トッテナムは4-4-2で守りつつ、ミドルプレスからボールを奪えば、相手DFの裏にある広大なスペースを突いた。リバプールは鋭いカウンターに手を焼き、ジョー・ゴメスとオックスレイド=チェンバレンはカウンターへの対応でイエローカードをもらった。しかし、得点には至らず、前半は無得点で終えた。
トッテナムは決定機を活かせず
トッテナムは後半に入ると、プレスの開始場所を高く設定し、フルコートでハメにいった。しかし、リバプールは変わらず自陣からつなぎ、機を見て薄くなった相手の中盤を突く。前半に比べるとオープンな展開となった。
1点を追うトッテナムは69分にMFクリスティアン・エリクセンと負傷明けのローズを下げた。代わってMFエリク・ラメラを右サイドハーフ、MFジオバニ・ロ・チェルソをセンターハーフに入れ、オーリエを右サイドバック、タンガンガを左サイドバックに移した。
この交代により、トッテナムのマンマーク戦術は解体。すると、マネが自由になったリバプールは、左サイドから攻撃を展開することが増えていった。
依然としてリバプールがボールを持つ展開が続くが、トッテナムにも決定機が生まれる。75分にロ・チェルソがタックルしてボールを奪い、最後はソン・フンミンが右足でシュートを放つも枠外へ。直後にジョー・ゴメスのパスミスがあったが、フィニッシュには持ち込めず。82分にはオーリエのクロスにロ・チェルソが合わせたが、シュートは枠を捉えなかった。トッテナムは最後までゴールを割ることができなかった。
リバプールは負傷後初先発となったオックスレイド=チェンバレンを61分に下げ、MFアダム・ララーナ、81分にはマネを下げてディボック・オリギを投入。アディショナルタイムにはサラーに代えてMFジェルダン・シャキリを起用し、南野拓実に出番は訪れなかった。
勝利したリバプールは首位を独走。21試合消化時点での勝ち点61は、5大リーグの歴代最高記録。今節のサウサンプトン戦で不覚を取った2位レスターとの差は16へと広がっている。
フィルミーノの役割
クロップは南野について、複数のポジションでの起用を示唆している。
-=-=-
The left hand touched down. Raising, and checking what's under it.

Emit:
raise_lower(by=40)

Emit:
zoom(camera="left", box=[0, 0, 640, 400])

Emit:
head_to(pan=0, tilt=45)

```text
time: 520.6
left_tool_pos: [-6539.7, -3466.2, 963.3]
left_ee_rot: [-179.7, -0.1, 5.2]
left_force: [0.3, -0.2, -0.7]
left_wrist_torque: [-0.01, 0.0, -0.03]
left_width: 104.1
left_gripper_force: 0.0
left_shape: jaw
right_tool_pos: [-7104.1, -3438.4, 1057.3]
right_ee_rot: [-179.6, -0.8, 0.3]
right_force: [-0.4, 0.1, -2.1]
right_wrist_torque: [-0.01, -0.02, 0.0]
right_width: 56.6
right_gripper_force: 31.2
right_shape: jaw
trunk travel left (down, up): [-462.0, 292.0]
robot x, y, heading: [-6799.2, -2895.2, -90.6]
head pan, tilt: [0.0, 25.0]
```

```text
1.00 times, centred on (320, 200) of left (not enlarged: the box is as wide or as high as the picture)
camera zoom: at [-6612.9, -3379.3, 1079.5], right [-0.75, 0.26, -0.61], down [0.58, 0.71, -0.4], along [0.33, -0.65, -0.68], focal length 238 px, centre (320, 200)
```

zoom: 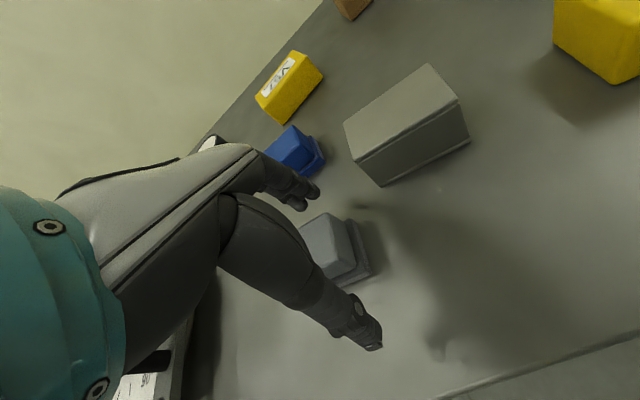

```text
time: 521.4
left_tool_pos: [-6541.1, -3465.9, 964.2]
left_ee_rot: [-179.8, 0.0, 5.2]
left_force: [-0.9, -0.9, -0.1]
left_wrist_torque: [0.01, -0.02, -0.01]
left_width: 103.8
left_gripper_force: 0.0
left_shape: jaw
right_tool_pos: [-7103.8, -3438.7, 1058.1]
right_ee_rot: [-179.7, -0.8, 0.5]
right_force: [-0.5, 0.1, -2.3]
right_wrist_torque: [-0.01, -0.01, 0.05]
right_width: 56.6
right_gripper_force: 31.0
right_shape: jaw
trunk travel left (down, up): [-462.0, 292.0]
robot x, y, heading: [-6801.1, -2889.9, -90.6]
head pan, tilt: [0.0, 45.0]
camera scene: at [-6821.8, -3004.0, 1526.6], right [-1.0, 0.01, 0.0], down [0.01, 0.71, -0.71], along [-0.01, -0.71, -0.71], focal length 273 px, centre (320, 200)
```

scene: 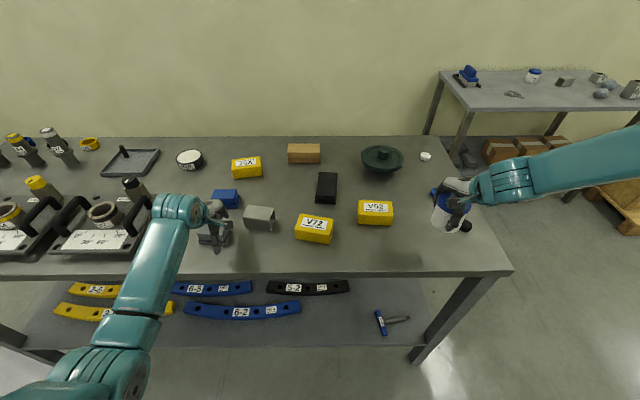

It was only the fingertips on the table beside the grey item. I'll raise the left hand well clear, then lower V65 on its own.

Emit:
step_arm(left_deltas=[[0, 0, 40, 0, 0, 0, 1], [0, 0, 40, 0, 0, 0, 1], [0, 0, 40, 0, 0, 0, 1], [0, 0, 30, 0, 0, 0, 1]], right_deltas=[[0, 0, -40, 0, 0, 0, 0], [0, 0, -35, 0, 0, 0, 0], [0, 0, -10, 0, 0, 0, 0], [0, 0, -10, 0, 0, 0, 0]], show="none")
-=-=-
だが、中でも有力なのはフィルミーノが務めるセンターフォワードだろう。「9.5番」とも表現される特殊なタスクが要求され、つなぎの部分や守備面での貢献にスポットライトが当たる。
しかし、それはフィルミーノの仕事の一部分にすぎない。フィルミーノは一昨シーズンが84本、昨シーズンは75本のシュートを記録しているが、今季は21試合でこれまでのペースを大きく上回る65本のシュートを放っている。この数字は49本のマネを上回り、66本のサラーとほぼ同数。ゴール数でもマネ(11得点)、サラー(10得点)に次ぐ7得点をマークしている。
ファーストディフェンダーとして前線からの守備で貢献し、攻撃では前線と中盤のリンクマンとなってチャンスメークに走る。さらには、裏へのボールや間受け、クロスボールへの競り合いなど、あらゆる局面でもゴールを狙う。つなぎ役とフィニッシャーの両方を担っているからこそ、クロップに高く評価されているのだろう。
しかし、その役割の多さゆえに負担も大きく、フィルミーノは途中交代することが多い。この試合はフル出場したが、今季先発した19試合のうち、11試合で途中交代している。南野のプレミアリーグデビューはお預けとなったが、そう遠くないうちに出場機会は回ってくるだろう。